After Saturday delivered a professionally mounted cross section of jazz to everyone’s favorite screens, Sunday gave people willing to leave the house a chance to enjoy something that’s been in scarce supply these past seven months—musicians playing in front of them. Granted, these musicians had to contend with (or feed upon) all the surprises that an uncontrolled outdoor environment presents, but the late September weather was perfect—in most years (2019 definitely excepted) it’s a reason unto itself for attending the festival. The organizers’ strategy—short sets from small ensembles in unexpected spaces—not only kept most crowds to a size that facilitated social distancing, but also encouraged people to spend time taking in spots they might not have known about and may well want to revisit.

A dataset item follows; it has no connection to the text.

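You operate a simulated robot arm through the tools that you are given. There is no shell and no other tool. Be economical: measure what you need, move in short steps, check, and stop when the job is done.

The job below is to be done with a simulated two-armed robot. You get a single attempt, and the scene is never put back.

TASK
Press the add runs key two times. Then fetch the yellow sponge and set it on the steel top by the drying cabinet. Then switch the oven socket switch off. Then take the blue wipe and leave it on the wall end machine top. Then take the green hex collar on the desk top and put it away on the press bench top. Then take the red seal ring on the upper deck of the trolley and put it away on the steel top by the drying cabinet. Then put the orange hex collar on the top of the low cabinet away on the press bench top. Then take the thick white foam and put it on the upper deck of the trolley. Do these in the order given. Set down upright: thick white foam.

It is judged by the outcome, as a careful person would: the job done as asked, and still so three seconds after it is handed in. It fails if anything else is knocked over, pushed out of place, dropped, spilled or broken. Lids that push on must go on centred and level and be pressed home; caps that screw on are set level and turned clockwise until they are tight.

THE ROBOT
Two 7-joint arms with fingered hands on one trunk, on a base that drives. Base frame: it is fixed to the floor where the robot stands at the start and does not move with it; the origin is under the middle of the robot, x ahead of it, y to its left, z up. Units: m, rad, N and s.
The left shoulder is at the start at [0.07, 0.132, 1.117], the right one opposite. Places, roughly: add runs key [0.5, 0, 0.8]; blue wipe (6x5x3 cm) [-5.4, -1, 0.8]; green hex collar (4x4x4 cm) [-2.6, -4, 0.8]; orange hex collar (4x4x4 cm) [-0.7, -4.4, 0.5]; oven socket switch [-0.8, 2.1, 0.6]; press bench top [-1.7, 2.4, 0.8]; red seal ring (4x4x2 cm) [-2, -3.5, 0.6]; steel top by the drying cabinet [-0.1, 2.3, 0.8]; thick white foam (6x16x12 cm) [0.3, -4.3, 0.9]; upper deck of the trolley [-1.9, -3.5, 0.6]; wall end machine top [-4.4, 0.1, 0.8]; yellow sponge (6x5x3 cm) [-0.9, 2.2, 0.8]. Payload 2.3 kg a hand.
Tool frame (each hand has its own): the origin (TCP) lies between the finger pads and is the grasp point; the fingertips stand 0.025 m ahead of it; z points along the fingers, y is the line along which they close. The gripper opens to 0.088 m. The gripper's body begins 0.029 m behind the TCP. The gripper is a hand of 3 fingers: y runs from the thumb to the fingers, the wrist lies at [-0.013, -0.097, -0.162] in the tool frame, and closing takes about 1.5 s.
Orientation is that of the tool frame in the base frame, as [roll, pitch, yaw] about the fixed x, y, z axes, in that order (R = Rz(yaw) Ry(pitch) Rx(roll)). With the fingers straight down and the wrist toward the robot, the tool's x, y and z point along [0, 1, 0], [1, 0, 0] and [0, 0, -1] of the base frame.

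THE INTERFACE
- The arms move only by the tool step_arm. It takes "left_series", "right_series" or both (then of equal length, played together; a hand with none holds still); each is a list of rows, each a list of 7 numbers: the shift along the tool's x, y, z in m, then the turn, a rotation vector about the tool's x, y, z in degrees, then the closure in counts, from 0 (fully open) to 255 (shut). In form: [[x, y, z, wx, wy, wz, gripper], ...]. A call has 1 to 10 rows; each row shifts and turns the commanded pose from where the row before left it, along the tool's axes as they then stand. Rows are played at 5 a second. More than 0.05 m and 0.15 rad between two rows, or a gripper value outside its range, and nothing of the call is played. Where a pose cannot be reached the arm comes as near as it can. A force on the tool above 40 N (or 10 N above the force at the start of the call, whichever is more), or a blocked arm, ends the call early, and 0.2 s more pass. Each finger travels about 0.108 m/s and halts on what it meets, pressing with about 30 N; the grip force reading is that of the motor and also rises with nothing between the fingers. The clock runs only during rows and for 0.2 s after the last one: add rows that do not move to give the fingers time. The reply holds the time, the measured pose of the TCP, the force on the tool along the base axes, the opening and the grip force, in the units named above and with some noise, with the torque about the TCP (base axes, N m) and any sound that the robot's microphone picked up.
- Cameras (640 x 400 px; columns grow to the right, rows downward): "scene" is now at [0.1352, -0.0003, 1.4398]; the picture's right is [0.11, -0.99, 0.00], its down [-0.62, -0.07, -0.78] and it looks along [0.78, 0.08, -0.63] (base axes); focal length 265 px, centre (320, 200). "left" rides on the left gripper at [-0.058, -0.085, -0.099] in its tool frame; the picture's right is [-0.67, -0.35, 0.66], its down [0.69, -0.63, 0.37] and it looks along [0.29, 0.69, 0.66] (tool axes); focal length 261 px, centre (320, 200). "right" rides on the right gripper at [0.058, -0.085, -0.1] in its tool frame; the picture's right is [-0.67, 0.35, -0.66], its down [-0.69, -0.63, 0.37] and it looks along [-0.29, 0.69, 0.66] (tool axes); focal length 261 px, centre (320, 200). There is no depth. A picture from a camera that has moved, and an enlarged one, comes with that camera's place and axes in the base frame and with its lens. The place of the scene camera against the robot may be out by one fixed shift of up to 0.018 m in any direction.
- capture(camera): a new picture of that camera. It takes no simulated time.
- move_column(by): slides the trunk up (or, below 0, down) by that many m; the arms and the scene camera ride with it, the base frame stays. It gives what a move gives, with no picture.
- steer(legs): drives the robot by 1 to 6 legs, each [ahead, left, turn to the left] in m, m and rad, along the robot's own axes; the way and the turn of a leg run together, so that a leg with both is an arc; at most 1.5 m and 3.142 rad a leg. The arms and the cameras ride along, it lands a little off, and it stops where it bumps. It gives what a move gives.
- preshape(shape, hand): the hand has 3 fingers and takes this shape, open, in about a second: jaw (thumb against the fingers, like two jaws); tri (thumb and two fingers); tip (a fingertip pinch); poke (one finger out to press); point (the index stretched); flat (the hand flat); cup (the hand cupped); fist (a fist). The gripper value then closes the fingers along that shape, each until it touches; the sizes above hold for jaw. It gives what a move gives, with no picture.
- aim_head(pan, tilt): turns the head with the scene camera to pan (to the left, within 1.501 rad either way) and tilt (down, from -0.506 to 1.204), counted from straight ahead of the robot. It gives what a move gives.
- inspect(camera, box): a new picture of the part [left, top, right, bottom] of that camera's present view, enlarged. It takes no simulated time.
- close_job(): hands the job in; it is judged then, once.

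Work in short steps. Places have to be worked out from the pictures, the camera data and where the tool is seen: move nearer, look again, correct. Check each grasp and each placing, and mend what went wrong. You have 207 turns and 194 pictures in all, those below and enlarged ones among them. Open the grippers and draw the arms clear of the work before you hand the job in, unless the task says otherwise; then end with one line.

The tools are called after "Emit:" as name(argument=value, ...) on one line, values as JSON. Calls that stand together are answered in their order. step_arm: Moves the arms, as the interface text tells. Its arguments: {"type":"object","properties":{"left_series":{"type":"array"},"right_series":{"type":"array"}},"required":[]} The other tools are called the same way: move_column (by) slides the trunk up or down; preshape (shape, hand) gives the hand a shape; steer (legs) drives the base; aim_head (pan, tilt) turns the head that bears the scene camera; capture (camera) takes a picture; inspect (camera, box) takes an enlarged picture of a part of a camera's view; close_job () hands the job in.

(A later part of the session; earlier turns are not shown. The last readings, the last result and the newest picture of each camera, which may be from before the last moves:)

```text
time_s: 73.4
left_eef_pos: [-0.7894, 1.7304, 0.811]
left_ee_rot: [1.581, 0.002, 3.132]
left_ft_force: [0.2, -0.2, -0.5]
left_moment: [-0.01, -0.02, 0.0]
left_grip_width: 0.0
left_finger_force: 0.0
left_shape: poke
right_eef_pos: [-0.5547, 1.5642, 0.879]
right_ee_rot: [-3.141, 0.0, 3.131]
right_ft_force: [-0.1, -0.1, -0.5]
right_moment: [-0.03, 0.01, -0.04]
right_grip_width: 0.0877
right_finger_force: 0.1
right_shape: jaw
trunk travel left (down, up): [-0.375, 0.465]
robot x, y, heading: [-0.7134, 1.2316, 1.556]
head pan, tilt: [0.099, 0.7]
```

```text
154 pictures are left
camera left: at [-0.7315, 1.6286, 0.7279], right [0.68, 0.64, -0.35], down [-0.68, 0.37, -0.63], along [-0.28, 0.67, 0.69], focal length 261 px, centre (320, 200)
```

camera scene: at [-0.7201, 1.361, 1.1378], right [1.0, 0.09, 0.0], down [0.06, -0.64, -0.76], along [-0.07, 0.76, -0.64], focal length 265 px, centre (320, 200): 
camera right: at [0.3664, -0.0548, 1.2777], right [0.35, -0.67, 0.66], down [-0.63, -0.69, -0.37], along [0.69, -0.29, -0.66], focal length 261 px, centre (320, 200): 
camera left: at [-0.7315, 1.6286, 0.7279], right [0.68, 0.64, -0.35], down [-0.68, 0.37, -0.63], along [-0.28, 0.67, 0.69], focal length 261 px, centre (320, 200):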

Hyde Park Jazz Festival 2020

Early in the afternoon, reedist Ken Vandermark and Black Monument Ensemble bandleader Damon Locks set up within the arches of the Iowa Building, a pavilion built for the 1893 World’s Columbian Exposition. Old architecture framed spontaneous new sounds as their duo of tenor saxophone and electronics collaged elongated reed tones, synthetic bird sounds, and beats looped from old records.